Alkaline Trio w/ "some band I don't know they weren't too amazing - I think there was sound coming out of the speakers?"
8:00 pm show - actually started at 9:30.. interesting time management skills people
@ Oakland Metro
Friday, November 12th, 2010


Third Date

#1 - Jackass 3D
#2 - Pablo Francisco
#3 - Olive Garden

Alright people, I am fully aware of the fact that Olive Garden is not fancy. I mean they have a full bar and they have a nice little seating area but really... their chairs have rollers on the bottom. Huge, plastic wheels on the chairs. Yep, that's right. I don't know the purpose. Is it so that all the people who ate too much can literally roll themselves out the door? Now on to their booths. I fell into mine. Seriously. But I digress.... we decided that since we got an awesome gift card from Hugh for the wedding (thanks Hugh!!!) we would go out on a date last Tuesday. Pair that gift card with makeup (Thank you Candice) and a dress (thanks Mom) and bam! DATE NIGHT! Here's a tip for you though: don't eat all the food on the plate they bring you. It's a bad bad bad plan. The next morning you will feel horrible. Like... well, like you ate 12 huge raviolis... and salad.

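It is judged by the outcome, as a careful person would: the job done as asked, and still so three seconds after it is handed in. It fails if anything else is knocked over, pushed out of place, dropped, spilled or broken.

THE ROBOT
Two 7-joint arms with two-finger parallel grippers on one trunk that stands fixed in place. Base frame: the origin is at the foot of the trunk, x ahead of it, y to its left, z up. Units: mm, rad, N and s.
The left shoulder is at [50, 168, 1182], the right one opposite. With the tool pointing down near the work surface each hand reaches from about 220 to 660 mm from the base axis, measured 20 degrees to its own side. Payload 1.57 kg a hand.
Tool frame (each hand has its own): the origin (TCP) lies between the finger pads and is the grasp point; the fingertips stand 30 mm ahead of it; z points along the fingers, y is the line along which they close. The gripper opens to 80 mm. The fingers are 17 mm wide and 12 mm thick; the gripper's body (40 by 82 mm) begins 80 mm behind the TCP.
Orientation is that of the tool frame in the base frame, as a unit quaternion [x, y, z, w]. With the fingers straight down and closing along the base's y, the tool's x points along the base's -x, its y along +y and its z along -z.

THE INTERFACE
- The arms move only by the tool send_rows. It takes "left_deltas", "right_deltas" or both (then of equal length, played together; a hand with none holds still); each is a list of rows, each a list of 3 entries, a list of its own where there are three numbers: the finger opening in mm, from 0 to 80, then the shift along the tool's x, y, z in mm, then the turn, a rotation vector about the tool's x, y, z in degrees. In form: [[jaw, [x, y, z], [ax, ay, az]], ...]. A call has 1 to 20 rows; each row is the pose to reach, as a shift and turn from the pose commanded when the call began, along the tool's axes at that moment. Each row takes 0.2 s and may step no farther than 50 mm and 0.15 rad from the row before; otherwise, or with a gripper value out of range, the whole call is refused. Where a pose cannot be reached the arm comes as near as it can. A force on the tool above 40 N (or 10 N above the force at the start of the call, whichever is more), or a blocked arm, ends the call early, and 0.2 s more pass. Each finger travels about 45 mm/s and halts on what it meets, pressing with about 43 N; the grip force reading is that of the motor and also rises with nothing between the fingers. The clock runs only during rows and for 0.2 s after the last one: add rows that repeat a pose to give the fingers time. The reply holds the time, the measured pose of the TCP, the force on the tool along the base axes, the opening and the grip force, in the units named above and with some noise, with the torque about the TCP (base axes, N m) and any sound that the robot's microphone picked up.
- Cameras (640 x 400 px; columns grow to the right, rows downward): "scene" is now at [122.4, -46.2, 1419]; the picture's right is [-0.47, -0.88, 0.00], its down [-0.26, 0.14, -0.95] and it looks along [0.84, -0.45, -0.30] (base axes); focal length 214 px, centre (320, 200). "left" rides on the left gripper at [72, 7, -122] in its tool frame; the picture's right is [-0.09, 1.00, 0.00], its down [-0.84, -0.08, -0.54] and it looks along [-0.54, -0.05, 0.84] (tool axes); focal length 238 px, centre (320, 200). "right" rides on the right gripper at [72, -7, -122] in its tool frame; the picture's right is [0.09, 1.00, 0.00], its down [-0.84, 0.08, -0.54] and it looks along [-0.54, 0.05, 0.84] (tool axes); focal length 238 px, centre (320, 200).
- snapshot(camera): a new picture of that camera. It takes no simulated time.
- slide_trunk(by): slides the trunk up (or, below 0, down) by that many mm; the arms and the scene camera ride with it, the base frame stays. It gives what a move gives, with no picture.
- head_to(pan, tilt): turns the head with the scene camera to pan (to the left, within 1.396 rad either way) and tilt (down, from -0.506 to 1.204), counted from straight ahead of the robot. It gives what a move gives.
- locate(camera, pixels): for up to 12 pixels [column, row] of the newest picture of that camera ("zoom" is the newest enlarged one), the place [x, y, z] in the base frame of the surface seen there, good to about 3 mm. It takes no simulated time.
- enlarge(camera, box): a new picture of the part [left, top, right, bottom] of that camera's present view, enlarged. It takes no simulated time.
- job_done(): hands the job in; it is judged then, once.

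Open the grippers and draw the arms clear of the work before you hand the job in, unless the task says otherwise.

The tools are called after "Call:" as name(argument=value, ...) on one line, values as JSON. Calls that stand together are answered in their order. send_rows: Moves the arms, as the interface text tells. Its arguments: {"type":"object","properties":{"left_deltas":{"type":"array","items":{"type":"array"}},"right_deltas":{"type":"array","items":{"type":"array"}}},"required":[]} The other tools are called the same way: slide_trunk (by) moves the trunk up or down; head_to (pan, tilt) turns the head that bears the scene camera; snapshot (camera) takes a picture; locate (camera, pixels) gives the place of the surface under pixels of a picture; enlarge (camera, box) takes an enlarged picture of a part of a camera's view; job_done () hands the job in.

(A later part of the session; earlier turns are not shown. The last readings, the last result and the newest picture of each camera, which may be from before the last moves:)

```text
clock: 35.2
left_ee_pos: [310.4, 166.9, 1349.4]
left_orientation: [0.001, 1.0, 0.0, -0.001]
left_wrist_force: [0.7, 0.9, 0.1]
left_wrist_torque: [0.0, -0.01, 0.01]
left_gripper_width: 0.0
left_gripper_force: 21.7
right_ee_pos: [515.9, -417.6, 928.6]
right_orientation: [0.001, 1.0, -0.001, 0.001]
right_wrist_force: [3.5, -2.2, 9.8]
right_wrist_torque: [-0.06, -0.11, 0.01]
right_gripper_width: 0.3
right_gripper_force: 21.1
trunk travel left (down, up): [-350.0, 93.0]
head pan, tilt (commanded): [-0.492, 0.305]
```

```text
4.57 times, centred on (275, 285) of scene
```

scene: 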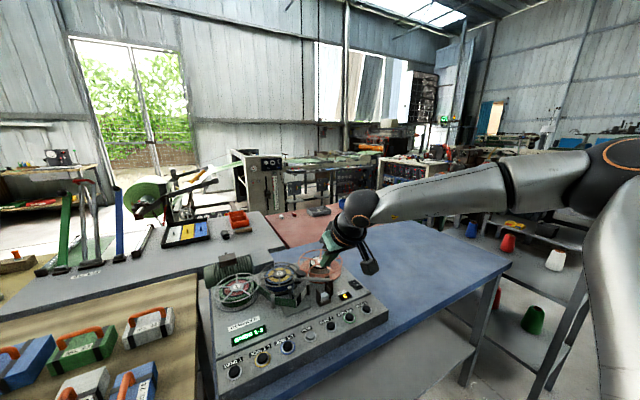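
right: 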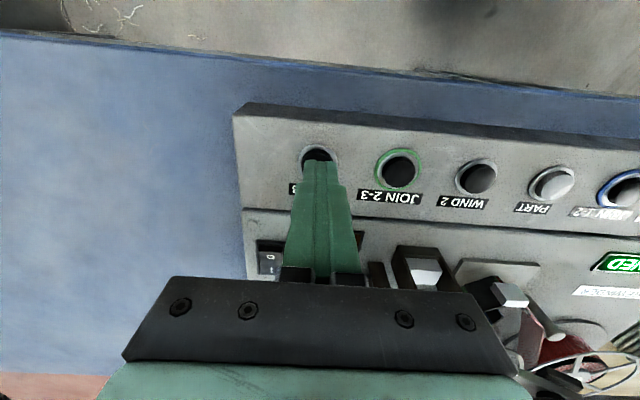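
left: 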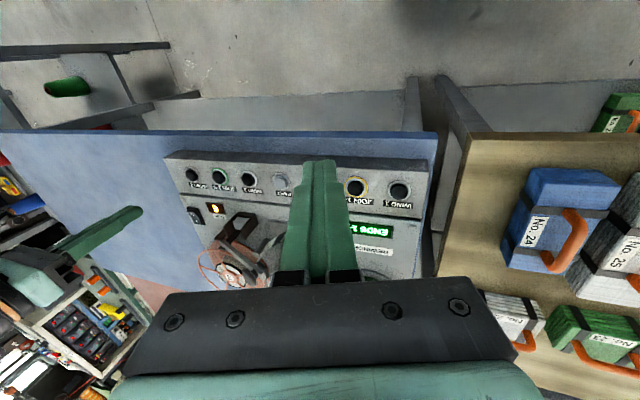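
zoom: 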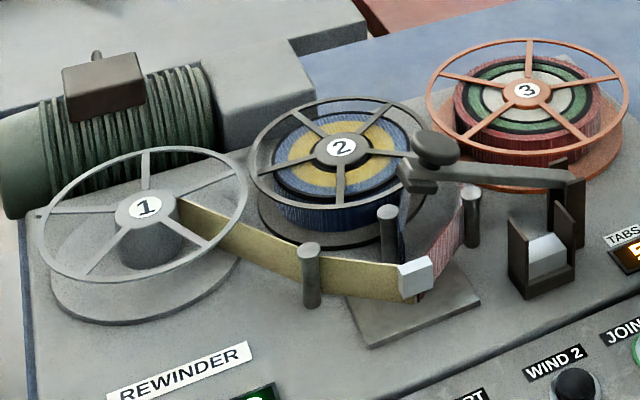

p.s. I am not prego. I am fully aware, however, of the fact that I look like I'm shielding a large belly in this photo. What the heck?!?!
Isn't it weird when 6:00 o'clock looks like 10:00 o'clock?? Oh Fall.. how I love thee!
Our Olive Garden is conveniently located near a closed Skate Store, Framing Store, Fabric Store, hmm.. what else? A closed Movie Theater and a seasonal Halloween Store. It's VERY classy!
See how the classiness just rolls of his shoulders?
We were optimistic after eating such a big meal and realizing it was still light outside so we stopped by BevMo and invited a few friends over. Funny thing is that our food coma set in before anyone arrived. We fell asleep watching TV within minutes. So sad. So very sad.